VMWare and FC1
Gene C.
czar at czarc.net
Sun Nov 9 19:56:48 UTC 2003
On Sunday 09 November 2003 11:55, MJang wrote:
> Has anyone else noticed how Fedora core 1 burps a bit with the GUI on
> VMWare?
>
> From what I can tell, it's Anaconda that burps when configuring XF86Config.
> I changed it back to a working configuration (from Fedora 0.94 on VMWare),
> and the GUI starts fine. The discrepancy is under the "Screen" Section,
> with the DefaultDepth.
>
> I don't see any relevant bugs in bugzilla.fedora.us or bugzilla.redhat.com.
> I'll file a bug shortly - unless there's already an update (I realize
> Fedora folks might rather I file it upstream - however, I think at least an
> info entry in bugzilla would help others).
Reporting bugs with a Red Hat product for installing a guest under VMware is a
bit of wasted time. While some folks at Red Hat use VMware themselves, they
will not spend time trying to fix problems that involve VMware due to its
being closed/proprietary source. You can search bugzilla for "vmware" and I
believe you will find most (all?) are closed "WONTFIX". You will be better
off spending time on the VMware newsgroups with these problems.
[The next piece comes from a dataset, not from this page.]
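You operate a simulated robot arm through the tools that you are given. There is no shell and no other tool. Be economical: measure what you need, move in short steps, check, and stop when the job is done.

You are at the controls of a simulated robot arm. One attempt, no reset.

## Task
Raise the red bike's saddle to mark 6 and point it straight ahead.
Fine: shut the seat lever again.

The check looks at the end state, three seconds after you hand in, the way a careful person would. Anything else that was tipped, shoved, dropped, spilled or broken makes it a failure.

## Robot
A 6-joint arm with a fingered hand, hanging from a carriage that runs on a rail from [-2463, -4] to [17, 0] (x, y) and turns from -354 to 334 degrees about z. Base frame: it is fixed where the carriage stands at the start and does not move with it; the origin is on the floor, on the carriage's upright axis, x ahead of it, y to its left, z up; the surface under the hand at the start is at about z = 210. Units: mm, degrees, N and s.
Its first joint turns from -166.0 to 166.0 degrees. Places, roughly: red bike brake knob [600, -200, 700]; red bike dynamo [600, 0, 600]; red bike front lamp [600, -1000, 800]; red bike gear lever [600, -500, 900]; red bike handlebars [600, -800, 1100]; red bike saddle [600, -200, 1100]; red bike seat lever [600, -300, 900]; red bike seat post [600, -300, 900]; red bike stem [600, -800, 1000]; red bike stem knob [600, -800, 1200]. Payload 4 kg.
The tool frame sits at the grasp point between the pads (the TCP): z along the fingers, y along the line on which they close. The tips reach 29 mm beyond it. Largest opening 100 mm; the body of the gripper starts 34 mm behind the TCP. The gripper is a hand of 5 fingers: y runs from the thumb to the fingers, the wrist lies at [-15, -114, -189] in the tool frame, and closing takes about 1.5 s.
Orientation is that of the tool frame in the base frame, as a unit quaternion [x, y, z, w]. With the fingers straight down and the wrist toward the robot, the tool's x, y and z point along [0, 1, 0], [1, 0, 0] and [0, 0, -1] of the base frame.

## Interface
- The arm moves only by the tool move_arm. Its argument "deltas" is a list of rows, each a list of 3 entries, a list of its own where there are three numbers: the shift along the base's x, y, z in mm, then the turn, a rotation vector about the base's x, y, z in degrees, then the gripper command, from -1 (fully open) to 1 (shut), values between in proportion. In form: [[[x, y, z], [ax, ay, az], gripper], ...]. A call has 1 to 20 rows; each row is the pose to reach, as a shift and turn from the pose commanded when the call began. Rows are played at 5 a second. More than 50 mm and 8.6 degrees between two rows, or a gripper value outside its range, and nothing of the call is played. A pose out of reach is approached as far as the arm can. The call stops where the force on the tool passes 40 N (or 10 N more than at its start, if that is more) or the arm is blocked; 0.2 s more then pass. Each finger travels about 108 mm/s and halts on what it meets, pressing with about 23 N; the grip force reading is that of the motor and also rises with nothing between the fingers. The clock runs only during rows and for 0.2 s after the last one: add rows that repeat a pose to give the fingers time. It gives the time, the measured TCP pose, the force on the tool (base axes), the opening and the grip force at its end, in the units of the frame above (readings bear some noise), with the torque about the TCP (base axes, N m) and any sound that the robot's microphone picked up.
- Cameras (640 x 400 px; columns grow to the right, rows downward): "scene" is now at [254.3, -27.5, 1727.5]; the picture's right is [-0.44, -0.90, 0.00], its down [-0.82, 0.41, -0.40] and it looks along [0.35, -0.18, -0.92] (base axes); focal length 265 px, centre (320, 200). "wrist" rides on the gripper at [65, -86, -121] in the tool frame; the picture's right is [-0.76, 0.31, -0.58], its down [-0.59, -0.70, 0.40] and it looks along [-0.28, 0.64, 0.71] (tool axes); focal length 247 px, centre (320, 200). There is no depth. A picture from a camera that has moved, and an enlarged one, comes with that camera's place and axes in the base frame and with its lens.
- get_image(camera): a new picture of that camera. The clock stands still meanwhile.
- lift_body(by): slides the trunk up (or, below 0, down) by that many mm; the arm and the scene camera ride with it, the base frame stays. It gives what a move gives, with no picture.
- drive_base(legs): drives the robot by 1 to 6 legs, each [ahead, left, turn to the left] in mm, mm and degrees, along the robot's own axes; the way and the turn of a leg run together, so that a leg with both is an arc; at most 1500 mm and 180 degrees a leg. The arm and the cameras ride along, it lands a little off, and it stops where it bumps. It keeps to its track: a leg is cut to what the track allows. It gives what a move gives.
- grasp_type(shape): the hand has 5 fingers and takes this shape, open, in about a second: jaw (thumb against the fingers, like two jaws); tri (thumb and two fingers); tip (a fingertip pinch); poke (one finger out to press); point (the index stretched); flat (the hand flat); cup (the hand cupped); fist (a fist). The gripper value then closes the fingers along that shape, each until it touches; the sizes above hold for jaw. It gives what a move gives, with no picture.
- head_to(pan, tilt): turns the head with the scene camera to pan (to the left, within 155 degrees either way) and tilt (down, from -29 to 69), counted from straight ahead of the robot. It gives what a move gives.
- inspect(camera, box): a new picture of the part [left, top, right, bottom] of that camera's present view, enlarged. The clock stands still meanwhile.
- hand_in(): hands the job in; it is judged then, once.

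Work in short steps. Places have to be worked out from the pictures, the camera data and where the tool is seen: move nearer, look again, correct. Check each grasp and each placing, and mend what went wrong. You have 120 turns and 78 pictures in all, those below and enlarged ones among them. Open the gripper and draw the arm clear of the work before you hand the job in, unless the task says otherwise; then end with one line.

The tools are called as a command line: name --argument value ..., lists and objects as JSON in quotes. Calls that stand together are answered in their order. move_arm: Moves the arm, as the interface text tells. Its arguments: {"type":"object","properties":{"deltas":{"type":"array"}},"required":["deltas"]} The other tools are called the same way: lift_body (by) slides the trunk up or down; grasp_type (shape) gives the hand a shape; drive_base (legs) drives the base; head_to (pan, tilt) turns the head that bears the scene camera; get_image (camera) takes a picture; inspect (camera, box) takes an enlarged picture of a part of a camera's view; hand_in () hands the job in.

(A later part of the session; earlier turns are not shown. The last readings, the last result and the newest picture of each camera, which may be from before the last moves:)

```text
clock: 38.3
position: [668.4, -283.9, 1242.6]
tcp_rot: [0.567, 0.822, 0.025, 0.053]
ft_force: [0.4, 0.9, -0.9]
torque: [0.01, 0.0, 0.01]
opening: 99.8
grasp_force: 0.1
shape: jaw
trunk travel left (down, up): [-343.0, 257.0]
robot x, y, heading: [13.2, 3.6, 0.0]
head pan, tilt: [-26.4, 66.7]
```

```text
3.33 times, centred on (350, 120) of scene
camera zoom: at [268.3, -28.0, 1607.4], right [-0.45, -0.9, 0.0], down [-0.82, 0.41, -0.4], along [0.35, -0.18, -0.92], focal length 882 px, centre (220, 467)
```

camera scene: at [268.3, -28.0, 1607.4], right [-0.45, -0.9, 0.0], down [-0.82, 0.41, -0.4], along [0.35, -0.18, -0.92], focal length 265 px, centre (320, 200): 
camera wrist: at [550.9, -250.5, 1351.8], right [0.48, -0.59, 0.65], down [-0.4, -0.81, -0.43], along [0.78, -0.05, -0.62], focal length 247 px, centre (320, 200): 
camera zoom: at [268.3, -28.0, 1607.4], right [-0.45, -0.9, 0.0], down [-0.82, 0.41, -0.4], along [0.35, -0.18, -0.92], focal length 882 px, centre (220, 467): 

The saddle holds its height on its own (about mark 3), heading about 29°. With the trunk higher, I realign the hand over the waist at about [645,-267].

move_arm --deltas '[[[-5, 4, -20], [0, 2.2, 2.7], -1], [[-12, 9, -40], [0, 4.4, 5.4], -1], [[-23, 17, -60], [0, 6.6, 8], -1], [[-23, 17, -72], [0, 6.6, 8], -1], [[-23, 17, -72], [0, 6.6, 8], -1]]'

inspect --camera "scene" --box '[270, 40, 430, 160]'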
I have had some success installing guests under VMware:
I run VMware 3.2.0 on a host Linux system (now FC-1) because some of the guest
systems would require extensive changes if I run them under VMware 4. The
guests run fine.
Now I am talking about a Linux (not Windows XP) host so milage may vary if you
try VMware 3 on Windows.
After a great deal of trial and error installing various versions of RHL and
now FC as guests:
1. I boot the cdrom but then use "linux askmethod" to select "nfs" install
... easier than fooling with the floppies.
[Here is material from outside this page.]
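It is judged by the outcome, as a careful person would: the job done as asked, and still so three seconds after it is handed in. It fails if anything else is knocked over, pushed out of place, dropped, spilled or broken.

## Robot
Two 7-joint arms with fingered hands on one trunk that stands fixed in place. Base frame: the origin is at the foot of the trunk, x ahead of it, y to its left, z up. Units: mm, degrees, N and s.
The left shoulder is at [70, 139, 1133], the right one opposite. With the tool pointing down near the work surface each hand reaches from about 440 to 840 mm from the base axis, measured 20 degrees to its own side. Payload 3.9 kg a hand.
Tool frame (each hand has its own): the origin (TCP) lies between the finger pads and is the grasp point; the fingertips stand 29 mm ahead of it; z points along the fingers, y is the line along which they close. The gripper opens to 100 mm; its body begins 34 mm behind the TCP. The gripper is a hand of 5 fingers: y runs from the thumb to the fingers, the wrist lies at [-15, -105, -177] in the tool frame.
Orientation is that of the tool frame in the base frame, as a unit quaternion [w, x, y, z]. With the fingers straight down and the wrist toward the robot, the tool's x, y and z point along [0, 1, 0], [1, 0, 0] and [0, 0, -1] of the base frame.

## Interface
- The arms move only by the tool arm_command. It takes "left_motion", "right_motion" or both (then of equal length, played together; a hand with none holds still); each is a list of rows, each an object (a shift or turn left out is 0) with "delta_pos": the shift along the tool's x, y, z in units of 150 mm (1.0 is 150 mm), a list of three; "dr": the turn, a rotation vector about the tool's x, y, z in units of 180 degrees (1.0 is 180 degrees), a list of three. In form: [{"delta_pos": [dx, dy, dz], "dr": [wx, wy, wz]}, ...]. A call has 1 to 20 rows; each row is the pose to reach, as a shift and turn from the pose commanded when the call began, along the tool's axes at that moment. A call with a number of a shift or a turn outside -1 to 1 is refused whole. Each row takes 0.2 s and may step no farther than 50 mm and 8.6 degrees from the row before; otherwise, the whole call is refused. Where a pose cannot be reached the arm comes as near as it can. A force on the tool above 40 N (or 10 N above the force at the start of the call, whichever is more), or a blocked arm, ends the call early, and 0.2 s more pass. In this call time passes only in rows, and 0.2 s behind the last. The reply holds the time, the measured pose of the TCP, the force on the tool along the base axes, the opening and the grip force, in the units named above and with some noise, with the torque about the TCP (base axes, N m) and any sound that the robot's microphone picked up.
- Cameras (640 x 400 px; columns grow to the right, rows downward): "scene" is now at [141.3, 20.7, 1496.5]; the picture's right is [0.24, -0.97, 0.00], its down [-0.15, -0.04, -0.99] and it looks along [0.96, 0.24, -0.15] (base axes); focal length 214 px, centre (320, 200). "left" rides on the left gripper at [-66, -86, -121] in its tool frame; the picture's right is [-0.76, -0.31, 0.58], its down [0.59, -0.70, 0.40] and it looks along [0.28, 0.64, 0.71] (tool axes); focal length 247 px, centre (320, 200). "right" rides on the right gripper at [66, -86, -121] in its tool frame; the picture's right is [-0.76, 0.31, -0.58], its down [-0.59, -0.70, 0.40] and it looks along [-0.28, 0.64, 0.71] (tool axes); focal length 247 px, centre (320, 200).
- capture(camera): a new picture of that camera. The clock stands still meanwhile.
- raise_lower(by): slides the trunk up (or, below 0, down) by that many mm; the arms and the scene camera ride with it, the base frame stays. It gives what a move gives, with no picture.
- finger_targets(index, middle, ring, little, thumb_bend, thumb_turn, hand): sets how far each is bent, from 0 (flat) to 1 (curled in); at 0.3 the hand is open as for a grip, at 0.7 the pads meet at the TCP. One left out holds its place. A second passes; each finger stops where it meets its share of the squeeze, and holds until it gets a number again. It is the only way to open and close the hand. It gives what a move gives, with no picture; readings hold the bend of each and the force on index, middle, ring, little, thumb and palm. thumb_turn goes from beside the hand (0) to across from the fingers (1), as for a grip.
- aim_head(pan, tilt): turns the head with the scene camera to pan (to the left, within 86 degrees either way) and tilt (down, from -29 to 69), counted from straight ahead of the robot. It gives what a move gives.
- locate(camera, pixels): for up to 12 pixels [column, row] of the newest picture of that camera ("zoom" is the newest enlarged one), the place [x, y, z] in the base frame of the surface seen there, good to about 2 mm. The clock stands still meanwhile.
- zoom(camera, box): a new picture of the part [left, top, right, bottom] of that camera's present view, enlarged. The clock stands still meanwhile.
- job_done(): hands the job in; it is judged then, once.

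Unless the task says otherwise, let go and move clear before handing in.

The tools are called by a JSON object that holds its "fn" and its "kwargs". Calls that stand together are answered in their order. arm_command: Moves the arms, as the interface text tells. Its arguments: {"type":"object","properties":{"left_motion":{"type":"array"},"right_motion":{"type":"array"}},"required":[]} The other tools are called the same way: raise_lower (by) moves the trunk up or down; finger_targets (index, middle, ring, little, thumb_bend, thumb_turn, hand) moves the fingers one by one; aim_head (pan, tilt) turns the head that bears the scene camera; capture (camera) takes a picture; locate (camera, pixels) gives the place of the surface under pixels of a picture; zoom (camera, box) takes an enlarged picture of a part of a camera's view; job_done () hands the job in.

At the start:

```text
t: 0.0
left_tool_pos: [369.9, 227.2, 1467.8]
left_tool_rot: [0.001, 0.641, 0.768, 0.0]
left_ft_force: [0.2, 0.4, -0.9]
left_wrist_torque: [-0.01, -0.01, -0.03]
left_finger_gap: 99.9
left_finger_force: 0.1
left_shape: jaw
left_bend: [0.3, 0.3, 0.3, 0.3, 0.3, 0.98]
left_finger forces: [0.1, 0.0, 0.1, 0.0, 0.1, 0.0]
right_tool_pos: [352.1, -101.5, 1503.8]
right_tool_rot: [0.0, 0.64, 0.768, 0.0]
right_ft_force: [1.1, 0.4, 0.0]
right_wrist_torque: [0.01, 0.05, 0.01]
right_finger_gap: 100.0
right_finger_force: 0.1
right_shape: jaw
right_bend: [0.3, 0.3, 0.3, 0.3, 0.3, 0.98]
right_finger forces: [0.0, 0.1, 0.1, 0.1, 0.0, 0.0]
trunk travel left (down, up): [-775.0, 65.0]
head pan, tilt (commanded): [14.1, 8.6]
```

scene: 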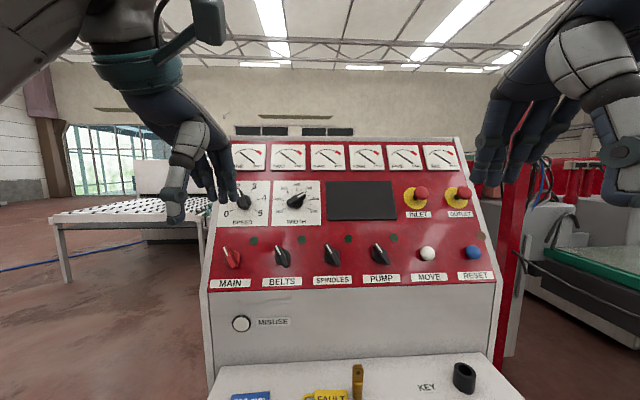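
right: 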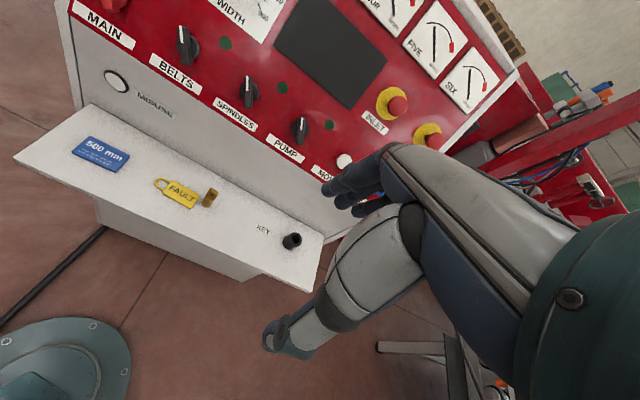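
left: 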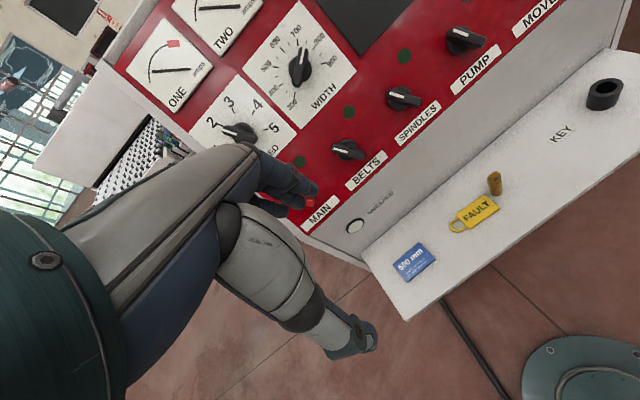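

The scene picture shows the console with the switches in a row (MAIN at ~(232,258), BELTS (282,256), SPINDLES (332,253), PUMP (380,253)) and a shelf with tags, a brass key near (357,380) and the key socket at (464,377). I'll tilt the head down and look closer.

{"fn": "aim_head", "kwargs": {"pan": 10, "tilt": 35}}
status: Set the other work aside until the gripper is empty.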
2. I have not tried installing from actual cdroms since Red Hat went to
multiple cdroms for installs (it has not always works).
3. I do graphical installs by doing "linux askmethod display=<ip_addr>:0".
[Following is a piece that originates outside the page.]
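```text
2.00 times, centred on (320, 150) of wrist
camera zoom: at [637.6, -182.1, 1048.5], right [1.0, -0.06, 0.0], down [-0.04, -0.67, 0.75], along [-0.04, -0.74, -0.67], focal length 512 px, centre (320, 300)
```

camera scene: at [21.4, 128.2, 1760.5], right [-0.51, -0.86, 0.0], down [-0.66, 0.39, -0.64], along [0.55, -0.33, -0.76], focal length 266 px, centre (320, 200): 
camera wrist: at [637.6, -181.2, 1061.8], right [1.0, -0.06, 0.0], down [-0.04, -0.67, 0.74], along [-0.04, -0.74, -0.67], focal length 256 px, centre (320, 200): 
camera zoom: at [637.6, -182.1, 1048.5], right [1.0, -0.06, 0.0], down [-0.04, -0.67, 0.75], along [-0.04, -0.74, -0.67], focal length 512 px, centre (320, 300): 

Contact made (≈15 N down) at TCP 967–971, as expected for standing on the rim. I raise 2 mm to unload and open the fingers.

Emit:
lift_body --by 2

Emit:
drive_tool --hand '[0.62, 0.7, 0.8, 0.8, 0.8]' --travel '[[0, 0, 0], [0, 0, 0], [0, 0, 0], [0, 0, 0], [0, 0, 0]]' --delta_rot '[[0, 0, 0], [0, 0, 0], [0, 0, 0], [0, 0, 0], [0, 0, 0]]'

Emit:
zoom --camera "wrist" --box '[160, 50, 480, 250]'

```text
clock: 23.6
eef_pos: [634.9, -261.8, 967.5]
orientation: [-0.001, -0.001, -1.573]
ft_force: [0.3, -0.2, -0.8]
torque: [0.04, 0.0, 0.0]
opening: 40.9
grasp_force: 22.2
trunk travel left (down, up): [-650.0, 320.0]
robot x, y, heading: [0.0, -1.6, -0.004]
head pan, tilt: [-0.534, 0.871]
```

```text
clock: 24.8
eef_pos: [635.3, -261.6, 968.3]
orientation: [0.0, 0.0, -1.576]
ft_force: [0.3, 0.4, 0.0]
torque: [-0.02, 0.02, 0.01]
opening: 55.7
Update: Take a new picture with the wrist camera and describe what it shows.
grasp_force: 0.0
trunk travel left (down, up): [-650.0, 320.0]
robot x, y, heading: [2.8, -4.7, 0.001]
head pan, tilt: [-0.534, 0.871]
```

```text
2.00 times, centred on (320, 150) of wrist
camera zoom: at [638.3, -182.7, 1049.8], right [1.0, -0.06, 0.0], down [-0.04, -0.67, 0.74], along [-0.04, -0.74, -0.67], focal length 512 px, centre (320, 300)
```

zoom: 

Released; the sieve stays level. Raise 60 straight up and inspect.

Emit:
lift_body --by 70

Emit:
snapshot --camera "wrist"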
While I always point to my host system's ip, this should also work for
pointing to a different hardware systems running Linux/Unix or even another
VMware guest (have not tried it but it should work).
While I currently use nfs installs, I have used a harddisk install and that
works also. And IIRC, I have mounted all three ISO images as virtual cdroms
to the VMware "machine" and that has worked also.
---
After writing the above, I have found that you need to do the following also:
add "DisallowTCP=false" to /etc/X11/gdm/gdm.conf
restart X (I had to reboot to do this).
before runinging vmware, do "xhost +<your_ip>"
Now, depending on your configuration doing the above REDUCES your security ...
these are not things you normally want to do. However, on an internal
network, I believe the risk is extremely low and accept it ... but then turn
this stuff off when I do not need it.